So the Oscars have really snuck up on me this year, but I’ve just managed to catch almost all the major contenders before the ceremony but I’m afraid I had no time to write full reviews so here are some broef thoughts on the Best Picture candidates I haven’t mentioned previously on this blog.
Fences (picture above)
Denzel Washington is undoubtedly one of the great screen actors of his generation, but his few ventures behind the camera have rarely made much of an impact. That notion sums up the strengths amd weaknesses of Fences, his third film as a director. Based on a celebrated play I had no familiarity with whatsoever, it’s the kind of film that you can obviously tell was based on a play when you see it. There’s very little technique employed by Washington to make this feel like anything more than a piece of filmed theater, which may well leave people wishing that they had seen it in it’s original medium instead. That said, the film is an acting powerhouse, with Washington and Viola Davis (reprising their Broadway roles) both giving tremendously powerful performances, which are the main reasons to see the film.

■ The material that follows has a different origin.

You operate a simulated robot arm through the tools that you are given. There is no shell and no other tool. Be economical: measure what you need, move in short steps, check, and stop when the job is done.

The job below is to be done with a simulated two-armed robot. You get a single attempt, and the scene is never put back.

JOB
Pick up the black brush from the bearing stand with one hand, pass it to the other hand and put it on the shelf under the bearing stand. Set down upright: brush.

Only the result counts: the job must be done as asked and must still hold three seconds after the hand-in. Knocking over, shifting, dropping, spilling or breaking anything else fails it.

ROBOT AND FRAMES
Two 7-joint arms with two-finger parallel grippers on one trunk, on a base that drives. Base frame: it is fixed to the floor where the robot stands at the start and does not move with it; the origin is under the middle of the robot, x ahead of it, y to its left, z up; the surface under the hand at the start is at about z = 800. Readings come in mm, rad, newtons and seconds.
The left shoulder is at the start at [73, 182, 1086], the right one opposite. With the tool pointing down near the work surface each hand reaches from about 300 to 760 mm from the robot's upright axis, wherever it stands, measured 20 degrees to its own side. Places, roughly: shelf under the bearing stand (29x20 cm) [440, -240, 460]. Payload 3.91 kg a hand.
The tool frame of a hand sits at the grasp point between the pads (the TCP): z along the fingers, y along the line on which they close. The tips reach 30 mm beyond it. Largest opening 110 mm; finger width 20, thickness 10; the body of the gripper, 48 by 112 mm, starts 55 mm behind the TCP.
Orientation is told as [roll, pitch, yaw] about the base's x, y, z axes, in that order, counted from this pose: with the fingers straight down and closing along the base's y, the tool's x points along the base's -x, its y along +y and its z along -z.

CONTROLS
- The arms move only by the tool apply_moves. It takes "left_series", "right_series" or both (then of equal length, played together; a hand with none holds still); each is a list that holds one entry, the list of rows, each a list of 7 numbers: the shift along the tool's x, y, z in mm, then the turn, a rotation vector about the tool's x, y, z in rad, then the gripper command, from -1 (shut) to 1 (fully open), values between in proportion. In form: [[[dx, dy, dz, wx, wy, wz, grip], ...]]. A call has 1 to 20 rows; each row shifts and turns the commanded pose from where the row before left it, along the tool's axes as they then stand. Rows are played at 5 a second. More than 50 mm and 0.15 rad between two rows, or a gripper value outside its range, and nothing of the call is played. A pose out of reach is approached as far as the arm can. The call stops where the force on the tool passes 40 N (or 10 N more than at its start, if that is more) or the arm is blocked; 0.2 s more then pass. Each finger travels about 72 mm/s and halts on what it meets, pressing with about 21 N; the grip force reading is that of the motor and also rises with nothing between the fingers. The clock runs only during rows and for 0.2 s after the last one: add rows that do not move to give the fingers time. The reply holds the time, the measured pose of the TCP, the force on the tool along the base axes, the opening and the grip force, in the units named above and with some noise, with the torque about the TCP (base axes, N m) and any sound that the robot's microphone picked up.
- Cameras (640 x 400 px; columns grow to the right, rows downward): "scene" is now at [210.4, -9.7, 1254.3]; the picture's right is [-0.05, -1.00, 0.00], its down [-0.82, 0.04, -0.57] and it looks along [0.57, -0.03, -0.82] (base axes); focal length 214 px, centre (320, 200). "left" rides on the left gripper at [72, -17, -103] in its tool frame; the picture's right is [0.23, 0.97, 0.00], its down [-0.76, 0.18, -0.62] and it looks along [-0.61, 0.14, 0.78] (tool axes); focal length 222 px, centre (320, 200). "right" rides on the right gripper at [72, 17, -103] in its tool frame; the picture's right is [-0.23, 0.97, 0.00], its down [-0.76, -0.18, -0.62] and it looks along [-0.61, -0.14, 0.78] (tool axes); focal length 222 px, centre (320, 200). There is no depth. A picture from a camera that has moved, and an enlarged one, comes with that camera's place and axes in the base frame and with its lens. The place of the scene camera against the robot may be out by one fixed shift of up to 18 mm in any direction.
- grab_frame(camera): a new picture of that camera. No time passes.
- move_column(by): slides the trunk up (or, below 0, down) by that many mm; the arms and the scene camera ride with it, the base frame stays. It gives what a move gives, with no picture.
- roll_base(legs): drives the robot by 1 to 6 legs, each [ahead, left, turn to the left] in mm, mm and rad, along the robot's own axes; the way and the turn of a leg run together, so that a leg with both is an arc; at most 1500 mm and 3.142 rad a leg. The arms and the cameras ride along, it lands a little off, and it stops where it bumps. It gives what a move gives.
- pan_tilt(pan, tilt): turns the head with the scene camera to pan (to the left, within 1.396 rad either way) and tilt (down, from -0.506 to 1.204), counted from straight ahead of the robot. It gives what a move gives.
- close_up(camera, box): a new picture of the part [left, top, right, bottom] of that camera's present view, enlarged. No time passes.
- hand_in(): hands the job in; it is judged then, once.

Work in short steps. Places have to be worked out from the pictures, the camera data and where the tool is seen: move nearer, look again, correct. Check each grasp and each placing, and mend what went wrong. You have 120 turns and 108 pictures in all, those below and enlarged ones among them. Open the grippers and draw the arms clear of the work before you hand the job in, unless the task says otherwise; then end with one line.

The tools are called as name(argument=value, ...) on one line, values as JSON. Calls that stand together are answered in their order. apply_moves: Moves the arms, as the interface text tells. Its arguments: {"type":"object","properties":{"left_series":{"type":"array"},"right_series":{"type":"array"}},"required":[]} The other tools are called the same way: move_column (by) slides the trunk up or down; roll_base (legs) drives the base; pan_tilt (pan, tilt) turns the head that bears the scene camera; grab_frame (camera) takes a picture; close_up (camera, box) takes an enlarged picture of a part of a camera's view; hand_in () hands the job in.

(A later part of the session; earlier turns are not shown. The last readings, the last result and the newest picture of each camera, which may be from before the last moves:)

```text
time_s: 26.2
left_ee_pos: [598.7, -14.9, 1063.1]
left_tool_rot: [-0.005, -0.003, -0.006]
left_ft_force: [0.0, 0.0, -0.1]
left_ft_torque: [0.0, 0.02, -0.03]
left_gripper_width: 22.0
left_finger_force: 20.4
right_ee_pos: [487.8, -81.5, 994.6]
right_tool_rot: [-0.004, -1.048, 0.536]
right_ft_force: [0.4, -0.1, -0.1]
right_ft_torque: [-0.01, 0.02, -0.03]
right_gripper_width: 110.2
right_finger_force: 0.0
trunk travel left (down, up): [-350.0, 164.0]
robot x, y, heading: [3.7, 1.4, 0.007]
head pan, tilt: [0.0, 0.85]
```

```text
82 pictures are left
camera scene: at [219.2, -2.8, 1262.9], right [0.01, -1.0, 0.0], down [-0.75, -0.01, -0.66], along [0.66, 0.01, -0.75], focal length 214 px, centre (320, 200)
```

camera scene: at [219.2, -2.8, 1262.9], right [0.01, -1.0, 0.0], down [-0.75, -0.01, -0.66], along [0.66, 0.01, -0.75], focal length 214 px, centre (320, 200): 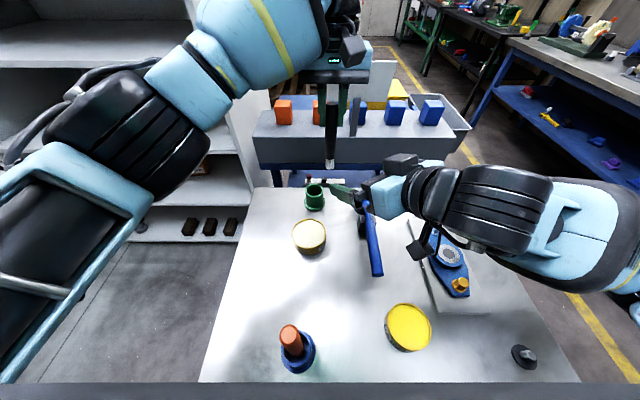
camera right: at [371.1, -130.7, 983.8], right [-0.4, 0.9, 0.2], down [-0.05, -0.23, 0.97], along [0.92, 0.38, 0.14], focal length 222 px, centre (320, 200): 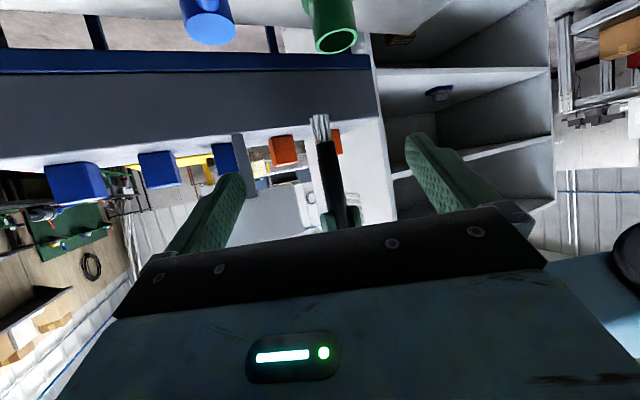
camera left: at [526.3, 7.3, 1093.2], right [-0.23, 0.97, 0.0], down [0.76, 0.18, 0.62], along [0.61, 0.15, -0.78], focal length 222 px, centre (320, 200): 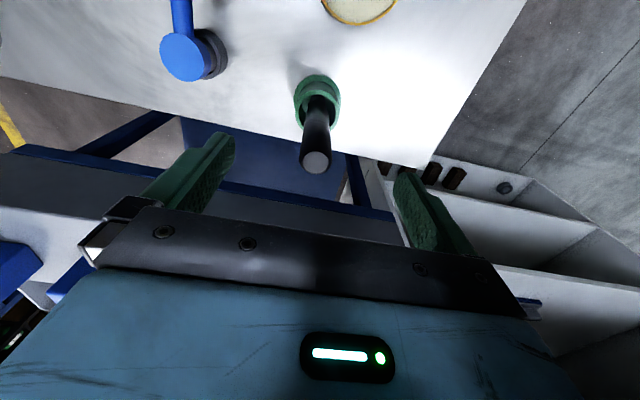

Lion is a film that is best described as “nice”. It’s easy to see why it’s true-life premise about an Indian-Australian adoptee who tracks down his birth home via google earth would be made into a film, but really that’s all there is to it. It’s a perfectly inoffensive, wholesome inspirational movie that avoids ever steering into over-sentimentality, but if you know what it’s about, then the film just conveys exactly what you’d expect at a rather leisurely pace. It’s fine, but hardly best of the year material.
Mel Gibson’s big directorial comeback is a World War II movie of two halves. The first, conveying seventh day adventist Desmond Doss (Andrew Garfield) volunteering and training to be an army medic despite refusing to touch a weapon along with his small-town life, is often cloying, over-sentimental mush that wouldn’t look too out of place in one of the many pandering “faith-based” DTV Christian movies that come out every year. However, when it gets to the combat sequences, Gibson ups the violence to the astonishingly brutal levels for which he is known and delivers a couple of terrifying battle scenes that are far more interesting. Despite having some scenes that almost venture into parody, and an out-of-the-blue turn into a documentary for it’s final minutes which really took me out of it, the combat sequences make it still worth viewing.
Hidden Figures is another one of those fact-based dramas that looks to be risking asking for praise purely for the real-life accomplishments of it’s subjects rather than it’s artistic merit, and while it covers a worthy topic – the under-appreciated African-American female NASA employees who were vital to the Space Race, director Theodore Melfi thankfully crafts a highly compelling movie out if it. In fact this had quite a nineties feel to it which made it stand out a little more this year, aided by a solid Kevin Costner supporting turn. But it’s the central trio of Octavia Spencer, Taraji P Henson and Janelle Monae who carry this movie to it’s inspirational conclusion. A real crowd-pleaser.
Hell or High Water
Now this film I actually saw some time ago in 2016 and really enjoyed. Maybe it’s partially due to the fact that Hollywood hardly ever makes movies like this nowadays but after months of disappointing franchise fare it was a real breath of fresh air. A far more successful second attempt by Scottish director David Mackenzie at a US-set film (after Spread) working from a tremendous script by the writer of Sicario, the film is a highly entertaining modern western, that embraces much of the tone and imagery of the classic genre while keeping a timely finance sub-plot relevant to today. Anchored by a trio of excellent performances by casting to type, with Chris Pine and Ben Foster as 2 desperate bank robber brothers and Jeff Bridges as the weary sheriff tracking them, Hell or High Water is exactly the type of movie I wish we’d see hitting the multiplexes more often.
Manchester By The Sea
Kenneth Lonergan’s third feature is a hugely powerful tragic drama of family and loss. The snowy, New England-set tale mainly revolves around Casey Affleck’s anti-social handyman Lee having to reluctantly bond with his nephew following his brother’s death, which is substance enough in itself, but Lonergan’s real masterstroke here is his handling of the film’s structure. Working from an incredible script of his own writing, Lonergan weaves numerous flashbacks into the primary narrative that each serve to brilliantly enhance our understanding of who Lee is, what he’s been though and why he acts the way he does. Not only that, they assist the film from avoiding coming across as an endless parade of misery which it might have in lesser hands, and instead a harrowing and most affecting drama.
Barry Jenkins’ Moonlight is similarly a powerful drama that benefits from adopting an unconventional structure. In this case opting for 3 literal acts taking place over different time periods, tracking it’s protagonist Chiron’s journey from childhood through his teenage years adulthood by focusing on a specific times in each. Despite casting 3 different actors of different physical appearance, the film always convinces that they are the same person by their mannerisms and dialogue, and keeps up such a consistently high quality throughout that none it’s segments ever feel superior or inferior to one another. Seamlessly blending together to chart a bittersweet, moving story of a boy growing up in an emotionally abusive home and struggling with his own identity, I can easily see Moonlight coming to be regarded as a landmark piece of American indie cinema in the future.